Dont' be so scared I think they've long found common cause. Though hardcore Klansman fear Nazi youth, they'll tell ye', cause their Daddy fought the Nazis to preserve the country. I also think half the dues for the Klan is being paid for by FBI agents.

There are certainly people keying in on this issue because it gives them a legitimate outlet for their fear and hate, but I don't think it's going to go a long way in making hate cooler.

metirish
Jun 07 2006 01:25 PM

Speaking of hate, Ann Coulter had this to say about the 9/11 widows in her new book and on the Today show...

]

Ann Coulter lambasts some 9/11 widows in new book




THE ASSOCIATED PRESS

June 7, 2006, 10:07 AM EDT


The group of outspoken 9/11 widows who pushed for the commission to investigate the attacks are "self-obsessed" and act "as if the terrorist attacks happened only to them," conservative author Ann Coulter charges in her new book.

Coulter appeared on NBC's "Today" show on Tuesday, marking the release of "Godless: The Church of Liberalism," and reiterated her stance, saying the women used their grief "to make a political point." In her book, Coulter said, "I've never seen people enjoying their husbands' deaths so much." The women are Kristen Breitweiser, Lorie Van Auken, Mindy Kleinberg and Patty Casazza of New Jersey.

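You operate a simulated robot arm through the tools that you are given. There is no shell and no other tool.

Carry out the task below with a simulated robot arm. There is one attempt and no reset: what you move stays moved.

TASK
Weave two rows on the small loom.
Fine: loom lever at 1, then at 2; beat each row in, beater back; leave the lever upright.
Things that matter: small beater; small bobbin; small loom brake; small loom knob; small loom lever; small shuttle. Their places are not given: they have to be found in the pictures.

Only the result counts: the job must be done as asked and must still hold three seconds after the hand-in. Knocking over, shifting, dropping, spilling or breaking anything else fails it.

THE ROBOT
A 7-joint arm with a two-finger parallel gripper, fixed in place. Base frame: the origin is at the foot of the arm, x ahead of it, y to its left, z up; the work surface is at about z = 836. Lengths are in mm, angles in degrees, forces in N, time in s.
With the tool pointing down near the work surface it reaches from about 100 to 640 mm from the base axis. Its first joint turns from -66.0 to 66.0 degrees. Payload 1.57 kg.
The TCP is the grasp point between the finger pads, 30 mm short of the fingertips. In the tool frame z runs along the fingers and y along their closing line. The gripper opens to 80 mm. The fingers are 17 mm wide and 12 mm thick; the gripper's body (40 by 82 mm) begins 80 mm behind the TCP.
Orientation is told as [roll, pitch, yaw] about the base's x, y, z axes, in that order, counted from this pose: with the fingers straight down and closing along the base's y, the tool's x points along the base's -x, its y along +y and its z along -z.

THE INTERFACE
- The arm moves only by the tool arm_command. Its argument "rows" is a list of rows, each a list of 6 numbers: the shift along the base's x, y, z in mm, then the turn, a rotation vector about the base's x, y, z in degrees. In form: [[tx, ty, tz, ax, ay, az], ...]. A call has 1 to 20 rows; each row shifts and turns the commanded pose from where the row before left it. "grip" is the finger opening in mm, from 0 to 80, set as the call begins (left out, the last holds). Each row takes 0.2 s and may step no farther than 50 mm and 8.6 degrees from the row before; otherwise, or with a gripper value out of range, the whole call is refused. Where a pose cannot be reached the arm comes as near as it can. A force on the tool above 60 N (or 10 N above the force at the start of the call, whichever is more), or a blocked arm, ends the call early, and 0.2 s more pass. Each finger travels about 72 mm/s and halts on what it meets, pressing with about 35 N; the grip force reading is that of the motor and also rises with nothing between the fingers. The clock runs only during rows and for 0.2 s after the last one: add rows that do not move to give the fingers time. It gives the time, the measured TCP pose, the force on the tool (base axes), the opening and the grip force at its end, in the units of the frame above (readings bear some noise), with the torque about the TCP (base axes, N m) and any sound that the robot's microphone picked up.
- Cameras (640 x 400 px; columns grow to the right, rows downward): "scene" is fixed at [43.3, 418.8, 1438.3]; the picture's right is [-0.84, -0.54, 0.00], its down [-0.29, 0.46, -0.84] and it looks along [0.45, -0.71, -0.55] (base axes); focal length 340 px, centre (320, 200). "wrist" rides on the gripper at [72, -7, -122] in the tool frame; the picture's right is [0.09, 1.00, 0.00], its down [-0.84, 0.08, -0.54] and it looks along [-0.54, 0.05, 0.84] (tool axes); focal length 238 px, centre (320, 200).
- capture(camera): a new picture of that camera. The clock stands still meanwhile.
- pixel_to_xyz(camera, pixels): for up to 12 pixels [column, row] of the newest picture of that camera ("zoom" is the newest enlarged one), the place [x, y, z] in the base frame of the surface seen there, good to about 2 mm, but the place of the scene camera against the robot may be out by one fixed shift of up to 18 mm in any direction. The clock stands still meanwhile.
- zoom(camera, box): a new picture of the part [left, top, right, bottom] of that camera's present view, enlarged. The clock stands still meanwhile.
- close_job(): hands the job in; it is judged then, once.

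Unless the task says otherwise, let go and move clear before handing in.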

Coulter refers to them as the "Witches of East Brunswick," the New Jersey town where two of them live.

"Having my husband burn alive in a building brought me no joy," Van Auken told the Daily News in Wednesday's editions in response to Coulter.

"She sounds like a very disturbed, unraveled person," Breitweiser said.



I'd start a new thread but I just don't think she is worth it.

Yancy Street Gang
Jun 07 2006 01:28 PM

I don't know why people pay attention to the antics of Ann Coulter.

Or Anna Benson. Or Madonna.

Edgy DC
Jun 07 2006 01:38 PM

Reason 719 to take a pass on the Today show.